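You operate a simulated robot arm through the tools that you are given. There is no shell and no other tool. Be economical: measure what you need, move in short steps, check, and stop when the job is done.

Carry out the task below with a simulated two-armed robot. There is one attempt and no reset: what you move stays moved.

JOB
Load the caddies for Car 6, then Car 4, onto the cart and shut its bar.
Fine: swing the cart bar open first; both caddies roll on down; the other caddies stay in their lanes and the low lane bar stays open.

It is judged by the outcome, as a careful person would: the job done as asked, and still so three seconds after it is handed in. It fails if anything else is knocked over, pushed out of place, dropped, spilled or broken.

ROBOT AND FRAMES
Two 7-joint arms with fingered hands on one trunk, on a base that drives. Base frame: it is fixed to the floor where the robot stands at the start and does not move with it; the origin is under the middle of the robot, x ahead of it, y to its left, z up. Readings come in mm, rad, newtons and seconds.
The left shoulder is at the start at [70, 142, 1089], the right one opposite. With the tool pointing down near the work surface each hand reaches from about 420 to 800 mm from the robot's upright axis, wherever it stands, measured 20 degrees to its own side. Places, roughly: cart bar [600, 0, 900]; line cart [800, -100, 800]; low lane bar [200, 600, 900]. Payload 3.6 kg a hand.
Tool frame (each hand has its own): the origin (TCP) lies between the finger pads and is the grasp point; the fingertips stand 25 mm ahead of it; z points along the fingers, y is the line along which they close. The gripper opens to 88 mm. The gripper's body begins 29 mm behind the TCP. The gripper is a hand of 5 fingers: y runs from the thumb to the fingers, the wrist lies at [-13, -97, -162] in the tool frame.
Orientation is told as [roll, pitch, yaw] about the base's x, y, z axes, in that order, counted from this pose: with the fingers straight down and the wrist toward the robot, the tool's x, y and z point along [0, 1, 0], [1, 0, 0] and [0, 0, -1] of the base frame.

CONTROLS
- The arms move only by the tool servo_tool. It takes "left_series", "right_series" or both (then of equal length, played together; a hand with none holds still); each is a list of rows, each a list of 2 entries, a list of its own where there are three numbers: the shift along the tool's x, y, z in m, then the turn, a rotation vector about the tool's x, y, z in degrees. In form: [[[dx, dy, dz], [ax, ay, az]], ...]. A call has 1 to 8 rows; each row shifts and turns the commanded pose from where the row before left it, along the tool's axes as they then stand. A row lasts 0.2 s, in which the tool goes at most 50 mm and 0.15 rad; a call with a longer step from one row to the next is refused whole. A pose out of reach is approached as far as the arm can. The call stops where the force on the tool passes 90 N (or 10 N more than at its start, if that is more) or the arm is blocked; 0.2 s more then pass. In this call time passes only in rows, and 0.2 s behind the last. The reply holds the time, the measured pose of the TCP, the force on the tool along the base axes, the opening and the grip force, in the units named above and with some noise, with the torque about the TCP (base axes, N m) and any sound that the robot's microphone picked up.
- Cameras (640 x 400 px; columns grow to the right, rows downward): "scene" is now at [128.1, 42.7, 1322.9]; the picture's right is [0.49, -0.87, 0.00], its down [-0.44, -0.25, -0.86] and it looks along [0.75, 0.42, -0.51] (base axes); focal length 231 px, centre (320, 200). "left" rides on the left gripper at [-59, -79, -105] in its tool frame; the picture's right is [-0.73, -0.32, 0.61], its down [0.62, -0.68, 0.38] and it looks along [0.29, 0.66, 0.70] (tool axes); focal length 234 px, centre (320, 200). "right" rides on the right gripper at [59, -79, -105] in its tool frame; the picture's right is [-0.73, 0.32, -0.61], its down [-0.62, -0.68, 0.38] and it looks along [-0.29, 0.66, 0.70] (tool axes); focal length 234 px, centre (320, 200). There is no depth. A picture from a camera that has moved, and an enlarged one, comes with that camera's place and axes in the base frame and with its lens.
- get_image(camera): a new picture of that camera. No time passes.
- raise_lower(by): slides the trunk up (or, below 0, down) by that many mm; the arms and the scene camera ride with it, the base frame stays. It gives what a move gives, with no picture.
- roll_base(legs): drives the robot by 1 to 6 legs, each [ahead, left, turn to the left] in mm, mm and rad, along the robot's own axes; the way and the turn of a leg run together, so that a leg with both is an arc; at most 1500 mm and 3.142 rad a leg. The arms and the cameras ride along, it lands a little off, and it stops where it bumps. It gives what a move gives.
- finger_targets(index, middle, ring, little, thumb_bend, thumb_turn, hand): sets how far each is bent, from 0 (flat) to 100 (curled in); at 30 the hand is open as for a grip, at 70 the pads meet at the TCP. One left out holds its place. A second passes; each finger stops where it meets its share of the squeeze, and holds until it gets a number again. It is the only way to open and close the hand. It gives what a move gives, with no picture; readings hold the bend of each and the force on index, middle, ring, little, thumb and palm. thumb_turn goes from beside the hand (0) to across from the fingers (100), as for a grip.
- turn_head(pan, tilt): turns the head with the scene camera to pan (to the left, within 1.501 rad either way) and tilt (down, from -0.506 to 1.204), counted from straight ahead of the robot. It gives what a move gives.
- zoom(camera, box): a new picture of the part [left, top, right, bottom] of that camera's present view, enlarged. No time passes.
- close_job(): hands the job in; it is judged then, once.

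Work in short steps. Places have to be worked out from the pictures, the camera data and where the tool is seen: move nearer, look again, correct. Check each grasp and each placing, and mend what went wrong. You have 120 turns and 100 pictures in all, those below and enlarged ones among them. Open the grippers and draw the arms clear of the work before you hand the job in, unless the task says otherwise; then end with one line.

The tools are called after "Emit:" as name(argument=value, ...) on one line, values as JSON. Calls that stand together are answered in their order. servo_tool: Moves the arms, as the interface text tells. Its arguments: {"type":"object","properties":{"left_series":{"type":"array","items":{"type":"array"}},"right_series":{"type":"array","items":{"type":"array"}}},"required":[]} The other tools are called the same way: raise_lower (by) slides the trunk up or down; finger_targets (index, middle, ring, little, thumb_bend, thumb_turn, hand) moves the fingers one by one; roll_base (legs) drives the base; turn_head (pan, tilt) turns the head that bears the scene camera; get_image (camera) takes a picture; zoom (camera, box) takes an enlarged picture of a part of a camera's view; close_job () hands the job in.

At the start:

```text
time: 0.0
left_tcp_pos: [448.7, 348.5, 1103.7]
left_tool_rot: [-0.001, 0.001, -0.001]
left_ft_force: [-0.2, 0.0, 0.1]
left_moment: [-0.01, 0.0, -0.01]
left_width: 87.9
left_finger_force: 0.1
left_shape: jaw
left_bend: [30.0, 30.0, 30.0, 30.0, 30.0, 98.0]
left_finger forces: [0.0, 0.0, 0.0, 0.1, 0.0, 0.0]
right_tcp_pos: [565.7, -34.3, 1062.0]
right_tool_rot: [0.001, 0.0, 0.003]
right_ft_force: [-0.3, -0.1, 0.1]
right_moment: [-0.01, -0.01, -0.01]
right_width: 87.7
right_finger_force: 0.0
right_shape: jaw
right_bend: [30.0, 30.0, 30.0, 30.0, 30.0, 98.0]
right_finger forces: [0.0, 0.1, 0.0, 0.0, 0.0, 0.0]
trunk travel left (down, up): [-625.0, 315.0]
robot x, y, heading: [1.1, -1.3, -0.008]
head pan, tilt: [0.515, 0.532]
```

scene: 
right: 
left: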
++++
SHORT EXERCISE: Quote each line of the data above exactly as written. The answer is a JSON array that holds each line as a string and skips blank lines.

RESULT:
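[
  "You operate a simulated robot arm through the tools that you are given. There is no shell and no other tool. Be economical: measure what you need, move in short steps, check, and stop when the job is done.",
  "Carry out the task below with a simulated two-armed robot. There is one attempt and no reset: what you move stays moved.",
  "JOB",
  "Load the caddies for Car 6, then Car 4, onto the cart and shut its bar.",
  "Fine: swing the cart bar open first; both caddies roll on down; the other caddies stay in their lanes and the low lane bar stays open.",
  "It is judged by the outcome, as a careful person would: the job done as asked, and still so three seconds after it is handed in. It fails if anything else is knocked over, pushed out of place, dropped, spilled or broken.",
  "ROBOT AND FRAMES",
  "Two 7-joint arms with fingered hands on one trunk, on a base that drives. Base frame: it is fixed to the floor where the robot stands at the start and does not move with it; the origin is under the middle of the robot, x ahead of it, y to its left, z up. Readings come in mm, rad, newtons and seconds.",
  "The left shoulder is at the start at [70, 142, 1089], the right one opposite. With the tool pointing down near the work surface each hand reaches from about 420 to 800 mm from the robot's upright axis, wherever it stands, measured 20 degrees to its own side. Places, roughly: cart bar [600, 0, 900]; line cart [800, -100, 800]; low lane bar [200, 600, 900]. Payload 3.6 kg a hand.",
  "Tool frame (each hand has its own): the origin (TCP) lies between the finger pads and is the grasp point; the fingertips stand 25 mm ahead of it; z points along the fingers, y is the line along which they close. The gripper opens to 88 mm. The gripper's body begins 29 mm behind the TCP. The gripper is a hand of 5 fingers: y runs from the thumb to the fingers, the wrist lies at [-13, -97, -162] in the tool frame.",
  "Orientation is told as [roll, pitch, yaw] about the base's x, y, z axes, in that order, counted from this pose: with the fingers straight down and the wrist toward the robot, the tool's x, y and z point along [0, 1, 0], [1, 0, 0] and [0, 0, -1] of the base frame.",
  "CONTROLS",
  "- The arms move only by the tool servo_tool. It takes \"left_series\", \"right_series\" or both (then of equal length, played together; a hand with none holds still); each is a list of rows, each a list of 2 entries, a list of its own where there are three numbers: the shift along the tool's x, y, z in m, then the turn, a rotation vector about the tool's x, y, z in degrees. In form: [[[dx, dy, dz], [ax, ay, az]], ...]. A call has 1 to 8 rows; each row shifts and turns the commanded pose from where the row before left it, along the tool's axes as they then stand. A row lasts 0.2 s, in which the tool goes at most 50 mm and 0.15 rad; a call with a longer step from one row to the next is refused whole. A pose out of reach is approached as far as the arm can. The call stops where the force on the tool passes 90 N (or 10 N more than at its start, if that is more) or the arm is blocked; 0.2 s more then pass. In this call time passes only in rows, and 0.2 s behind the last. The reply holds the time, the measured pose of the TCP, the force on the tool along the base axes, the opening and the grip force, in the units named above and with some noise, with the torque about the TCP (base axes, N m) and any sound that the robot's microphone picked up.",
  "- Cameras (640 x 400 px; columns grow to the right, rows downward): \"scene\" is now at [128.1, 42.7, 1322.9]; the picture's right is [0.49, -0.87, 0.00], its down [-0.44, -0.25, -0.86] and it looks along [0.75, 0.42, -0.51] (base axes); focal length 231 px, centre (320, 200). \"left\" rides on the left gripper at [-59, -79, -105] in its tool frame; the picture's right is [-0.73, -0.32, 0.61], its down [0.62, -0.68, 0.38] and it looks along [0.29, 0.66, 0.70] (tool axes); focal length 234 px, centre (320, 200). \"right\" rides on the right gripper at [59, -79, -105] in its tool frame; the picture's right is [-0.73, 0.32, -0.61], its down [-0.62, -0.68, 0.38] and it looks along [-0.29, 0.66, 0.70] (tool axes); focal length 234 px, centre (320, 200). There is no depth. A picture from a camera that has moved, and an enlarged one, comes with that camera's place and axes in the base frame and with its lens.",
  "- get_image(camera): a new picture of that camera. No time passes.",
  "- raise_lower(by): slides the trunk up (or, below 0, down) by that many mm; the arms and the scene camera ride with it, the base frame stays. It gives what a move gives, with no picture.",
  "- roll_base(legs): drives the robot by 1 to 6 legs, each [ahead, left, turn to the left] in mm, mm and rad, along the robot's own axes; the way and the turn of a leg run together, so that a leg with both is an arc; at most 1500 mm and 3.142 rad a leg. The arms and the cameras ride along, it lands a little off, and it stops where it bumps. It gives what a move gives.",
  "- finger_targets(index, middle, ring, little, thumb_bend, thumb_turn, hand): sets how far each is bent, from 0 (flat) to 100 (curled in); at 30 the hand is open as for a grip, at 70 the pads meet at the TCP. One left out holds its place. A second passes; each finger stops where it meets its share of the squeeze, and holds until it gets a number again. It is the only way to open and close the hand. It gives what a move gives, with no picture; readings hold the bend of each and the force on index, middle, ring, little, thumb and palm. thumb_turn goes from beside the hand (0) to across from the fingers (100), as for a grip.",
  "- turn_head(pan, tilt): turns the head with the scene camera to pan (to the left, within 1.501 rad either way) and tilt (down, from -0.506 to 1.204), counted from straight ahead of the robot. It gives what a move gives.",
  "- zoom(camera, box): a new picture of the part [left, top, right, bottom] of that camera's present view, enlarged. No time passes.",
  "- close_job(): hands the job in; it is judged then, once.",
  "Work in short steps. Places have to be worked out from the pictures, the camera data and where the tool is seen: move nearer, look again, correct. Check each grasp and each placing, and mend what went wrong. You have 120 turns and 100 pictures in all, those below and enlarged ones among them. Open the grippers and draw the arms clear of the work before you hand the job in, unless the task says otherwise; then end with one line.",
  "The tools are called after \"Emit:\" as name(argument=value, ...) on one line, values as JSON. Calls that stand together are answered in their order. servo_tool: Moves the arms, as the interface text tells. Its arguments: {\"type\":\"object\",\"properties\":{\"left_series\":{\"type\":\"array\",\"items\":{\"type\":\"array\"}},\"right_series\":{\"type\":\"array\",\"items\":{\"type\":\"array\"}}},\"required\":[]} The other tools are called the same way: raise_lower (by) slides the trunk up or down; finger_targets (index, middle, ring, little, thumb_bend, thumb_turn, hand) moves the fingers one by one; roll_base (legs) drives the base; turn_head (pan, tilt) turns the head that bears the scene camera; get_image (camera) takes a picture; zoom (camera, box) takes an enlarged picture of a part of a camera's view; close_job () hands the job in.",
  "At the start:",
  "```text",
  "time: 0.0",
  "left_tcp_pos: [448.7, 348.5, 1103.7]",
  "left_tool_rot: [-0.001, 0.001, -0.001]",
  "left_ft_force: [-0.2, 0.0, 0.1]",
  "left_moment: [-0.01, 0.0, -0.01]",
  "left_width: 87.9",
  "left_finger_force: 0.1",
  "left_shape: jaw",
  "left_bend: [30.0, 30.0, 30.0, 30.0, 30.0, 98.0]",
  "left_finger forces: [0.0, 0.0, 0.0, 0.1, 0.0, 0.0]",
  "right_tcp_pos: [565.7, -34.3, 1062.0]",
  "right_tool_rot: [0.001, 0.0, 0.003]",
  "right_ft_force: [-0.3, -0.1, 0.1]",
  "right_moment: [-0.01, -0.01, -0.01]",
  "right_width: 87.7",
  "right_finger_force: 0.0",
  "right_shape: jaw",
  "right_bend: [30.0, 30.0, 30.0, 30.0, 30.0, 98.0]",
  "right_finger forces: [0.0, 0.1, 0.0, 0.0, 0.0, 0.0]",
  "trunk travel left (down, up): [-625.0, 315.0]",
  "robot x, y, heading: [1.1, -1.3, -0.008]",
  "head pan, tilt: [0.515, 0.532]",
  "```",
  "scene: ",
  "right: ",
  "left:"
]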